TO BE DONE:
Carry the selected extract on from its last sentence.

SELECTED EXTRACT:

----

Первый заём был выдан Греции в 1824 году. Реализовывался он по следующей схеме: квалифицированные заёмщики (андеррайтеры Loughnan & Sons и O'Brien) выпустили облигации на общую сумму в 800 000 фунтов стерлингов. Облигации представляли собой ценные бумаги с процентной ставкой 5% и амортизационной ставкой 1%. Поскольку облигации продавались сильно ниже номинала, Греция получила лишь 472 000 фунтов, то есть 59% от номинальной стоимости кредита, а погасить должна была 800 000 фунтов. Срок кредита составлял 36 лет.
Второй заём со схожими условиями осуществлял андеррайтер Ricardo Brothers. Номинальная стоимость кредита достигала 2 млн фунтов. И опять из-за продаж облигаций ниже номинала греки получили на руки только 1,1 млн фунтов, причём из этой суммы пришлось сразу же вычесть 250 000 фунтов для частичного погашения первого займа.

----

INFORMATION PROVIDED:
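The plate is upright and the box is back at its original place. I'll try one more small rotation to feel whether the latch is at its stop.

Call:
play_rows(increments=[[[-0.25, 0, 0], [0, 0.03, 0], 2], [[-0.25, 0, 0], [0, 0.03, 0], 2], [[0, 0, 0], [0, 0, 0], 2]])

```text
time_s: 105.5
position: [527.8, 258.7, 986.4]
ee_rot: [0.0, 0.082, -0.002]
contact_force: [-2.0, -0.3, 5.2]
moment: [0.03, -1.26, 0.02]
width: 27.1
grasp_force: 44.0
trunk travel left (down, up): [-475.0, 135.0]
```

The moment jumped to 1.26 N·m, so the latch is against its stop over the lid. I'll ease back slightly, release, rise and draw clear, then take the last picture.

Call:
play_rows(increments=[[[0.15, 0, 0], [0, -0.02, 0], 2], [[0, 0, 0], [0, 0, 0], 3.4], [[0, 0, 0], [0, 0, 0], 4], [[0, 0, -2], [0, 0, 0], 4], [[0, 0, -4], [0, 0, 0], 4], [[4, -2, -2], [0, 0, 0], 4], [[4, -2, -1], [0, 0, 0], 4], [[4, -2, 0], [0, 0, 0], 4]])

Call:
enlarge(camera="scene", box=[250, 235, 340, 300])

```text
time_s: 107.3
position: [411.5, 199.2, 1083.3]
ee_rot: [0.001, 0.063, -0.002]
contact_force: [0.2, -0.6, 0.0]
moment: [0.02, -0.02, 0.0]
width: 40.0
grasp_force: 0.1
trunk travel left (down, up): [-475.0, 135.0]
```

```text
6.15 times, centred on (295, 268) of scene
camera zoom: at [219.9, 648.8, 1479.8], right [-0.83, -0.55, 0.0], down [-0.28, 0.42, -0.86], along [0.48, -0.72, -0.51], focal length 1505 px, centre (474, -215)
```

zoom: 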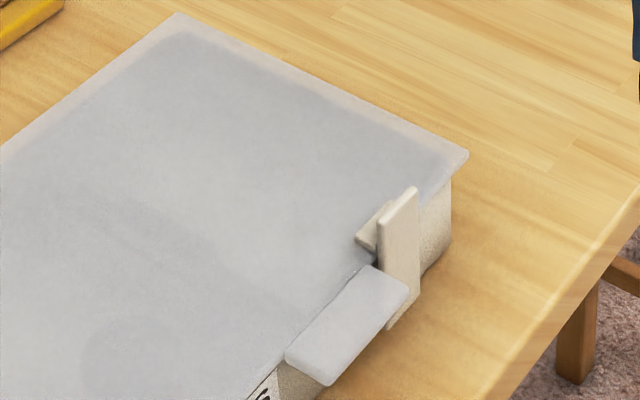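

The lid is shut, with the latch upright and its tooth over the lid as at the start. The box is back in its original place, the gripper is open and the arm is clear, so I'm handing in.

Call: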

----

RESPONSE TO THE TASK:
По условиям обоих займов Греция должна была выплачивать 1% от стоимости кредита в течение 36 лет, то есть в первом случае 80 000 фунтов в год, во втором — 200 000 фунтов в год. Выплата 1% в год в течение 36 лет даёт только 36% от суммы, а как быть с остальным? Здесь решили просто: если платежи будут депонироваться на процентный счёт с безопасной процентной ставкой 5%, то через 36 лет депозит достигнет как раз 100% суммы.
Понятно, что условия предоставления займов были грабительскими, но тут надо учесть, что заёмщики не могли предоставить никаких гарантий по возврату кредита. Более того, в 1824–1825 годах Греция ещё не была даже признанным государством: в Османской империи борцов за независимость называли исключительно мятежниками. С учётом этих обстоятельств при безопасной процентной ставке 5% греки получили займы по результирующей ставке 9,5%, ибо за риск невозврата приходится платить. Однако самым главным тут был другой аспект: по сути, выдача этих займов стала признанием независимой Греции де-факто. Более того, Канниг признал Грецию «страной, находящейся в состоянии войны» и дал лондонскому Сити «зелёный свет» на выдачу этих займов.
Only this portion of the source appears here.